Extract from the excerpt the words running from "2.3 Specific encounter" to "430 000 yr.".

Excerpt -
╭──

Source probabilities from five asteroid families (including three dominated by LL compositions) for delivering objects into Apophis-like orbits.

2.3 Specific encounter frequency for Apophis

If the current, osculating orbit of Apophis is used to compute its collisional probability with the Öpik theory (Öpik 1951; Bottke & Greenberg 1993), one obtains

$p^{'} = 1603 \times 10^{- 18} {k m}^{- 2} {y r}^{- 1} .$ $Mathematical equation: p' = 1603 \times 10^{-18}\,{\rm km}^{-2}\,{\rm yr}^{-1}\,.\label{eq:p_}$ (6)

This is almost 20 times more than p above (Eq. (3)), a confirmation that Apophis orbit is exceptional, at the current epoch, compared to other, ordinary NEOs. If we focus on Apophis alone (N_neo = 1), its specific single-body encounter frequency would be as long as once per 430 000 yr.

We note that the Öpik theory assumes a uniform precession of angles (ω, Ω), which is a good approximation of short-term orbital evolution, provided the orbits of colliding bodies are uncorrelated. This is most likely the case for old families and most NEOs (but not for young families; Vokrouhlický et al. 2021). Of course, for the ephemerides and deterministic predictions of encounters (e.g., 2029, 2036, 2068), this is not a suitable theory, but here we are interested in statistics of encounters.

2.4 Long-term evolution of the Apophis orbit

We also computed the long-term evolution of clones having Apophis-like orbits, using a standard N-body model (Levison & Duncan 1994; Brož et al. 2011). We employed the symplectic integrator RMVS3, which handles close encounters with planets by subdividing the time step. We included gravitational perturbations by planets from Mercury to Neptune, Ceres, Vesta, the Yarkovsky effect, the YORP effect; assuming simplified, principal-axis rotation, with the period P = 30.56 h, but not tumbling (Pravec et al. 2014; Lee et al. 2022), which is an acceptable approximation (Vokrouhlický et al. 2015). The respective thermal parameters correspond to S-type bodies covered by regolith, the bulk density ρ = 2000 kg m⁻³, the conductivity K = 0.07Wm⁻¹ K⁻¹, and the capacity C = 680Jkg⁻¹ K⁻¹, the Bond albedo A = 0.14, the emissivity ε = 0.86. The diurnal drifts ȧ then span a range ±0.0015 au Myr⁻¹ for various obliquities. For comparison, the actual astrometric measurement of the Yarkovsky drift for Apophis is within this range: ȧ = (-0.00133 ± 0.00001) auMyr⁻¹ (Pérez-Hernández & Benet 2022; Farnocchia & Chesley 2022).

╰──

Dataset extract -
╭──

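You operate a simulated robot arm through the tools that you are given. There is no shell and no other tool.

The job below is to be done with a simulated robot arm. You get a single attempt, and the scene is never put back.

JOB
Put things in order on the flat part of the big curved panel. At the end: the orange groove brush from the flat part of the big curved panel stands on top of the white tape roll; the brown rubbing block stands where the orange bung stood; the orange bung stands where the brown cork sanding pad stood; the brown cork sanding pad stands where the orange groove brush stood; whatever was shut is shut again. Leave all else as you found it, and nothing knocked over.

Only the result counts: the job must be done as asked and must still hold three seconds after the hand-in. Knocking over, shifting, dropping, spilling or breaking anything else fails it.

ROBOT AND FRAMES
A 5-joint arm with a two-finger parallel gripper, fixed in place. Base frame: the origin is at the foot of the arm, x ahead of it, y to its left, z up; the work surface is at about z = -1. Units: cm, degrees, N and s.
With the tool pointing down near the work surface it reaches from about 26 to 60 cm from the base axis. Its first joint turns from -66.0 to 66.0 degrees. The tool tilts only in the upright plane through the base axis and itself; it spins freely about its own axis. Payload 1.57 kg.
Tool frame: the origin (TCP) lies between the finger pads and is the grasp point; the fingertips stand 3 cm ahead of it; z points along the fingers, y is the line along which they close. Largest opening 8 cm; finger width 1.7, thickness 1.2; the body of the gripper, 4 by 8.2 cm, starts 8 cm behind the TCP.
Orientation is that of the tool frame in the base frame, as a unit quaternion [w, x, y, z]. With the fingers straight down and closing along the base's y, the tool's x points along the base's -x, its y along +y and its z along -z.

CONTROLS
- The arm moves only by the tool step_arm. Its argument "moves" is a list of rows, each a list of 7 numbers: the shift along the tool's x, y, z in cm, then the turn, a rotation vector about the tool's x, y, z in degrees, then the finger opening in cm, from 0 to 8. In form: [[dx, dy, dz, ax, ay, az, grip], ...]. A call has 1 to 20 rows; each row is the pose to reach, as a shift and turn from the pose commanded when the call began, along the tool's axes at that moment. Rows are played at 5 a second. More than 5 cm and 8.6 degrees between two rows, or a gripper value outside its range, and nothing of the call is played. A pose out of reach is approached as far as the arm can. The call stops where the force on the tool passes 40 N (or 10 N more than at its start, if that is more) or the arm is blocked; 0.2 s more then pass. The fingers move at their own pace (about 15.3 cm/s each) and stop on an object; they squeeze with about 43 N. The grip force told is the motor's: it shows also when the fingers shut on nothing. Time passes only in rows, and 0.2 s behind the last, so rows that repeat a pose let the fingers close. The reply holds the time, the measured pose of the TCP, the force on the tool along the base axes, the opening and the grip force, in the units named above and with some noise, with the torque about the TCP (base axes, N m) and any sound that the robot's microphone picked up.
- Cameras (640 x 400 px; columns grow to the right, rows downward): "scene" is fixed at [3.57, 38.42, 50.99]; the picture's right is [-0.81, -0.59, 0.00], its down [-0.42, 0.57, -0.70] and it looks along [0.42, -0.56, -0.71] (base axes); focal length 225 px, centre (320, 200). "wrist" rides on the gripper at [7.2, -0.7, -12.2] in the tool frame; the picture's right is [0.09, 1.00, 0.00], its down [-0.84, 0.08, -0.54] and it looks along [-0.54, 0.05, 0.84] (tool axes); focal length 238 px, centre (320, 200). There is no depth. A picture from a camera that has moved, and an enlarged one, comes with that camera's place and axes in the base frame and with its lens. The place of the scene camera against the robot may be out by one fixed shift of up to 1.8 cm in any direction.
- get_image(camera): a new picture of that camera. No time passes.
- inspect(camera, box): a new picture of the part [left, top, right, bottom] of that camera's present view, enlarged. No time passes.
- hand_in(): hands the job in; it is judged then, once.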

╰──

Result of the exercise -
2.3 Specific encounter frequency for Apophis

If the current, osculating orbit of Apophis is used to compute its collisional probability with the Öpik theory (Öpik 1951; Bottke & Greenberg 1993), one obtains

$p^{'} = 1603 \times 10^{- 18} {k m}^{- 2} {y r}^{- 1} .$ $Mathematical equation: p' = 1603 \times 10^{-18}\,{\rm km}^{-2}\,{\rm yr}^{-1}\,.\label{eq:p_}$ (6)

This is almost 20 times more than p above (Eq. (3)), a confirmation that Apophis orbit is exceptional, at the current epoch, compared to other, ordinary NEOs. If we focus on Apophis alone (N_neo = 1), its specific single-body encounter frequency would be as long as once per 430 000 yr.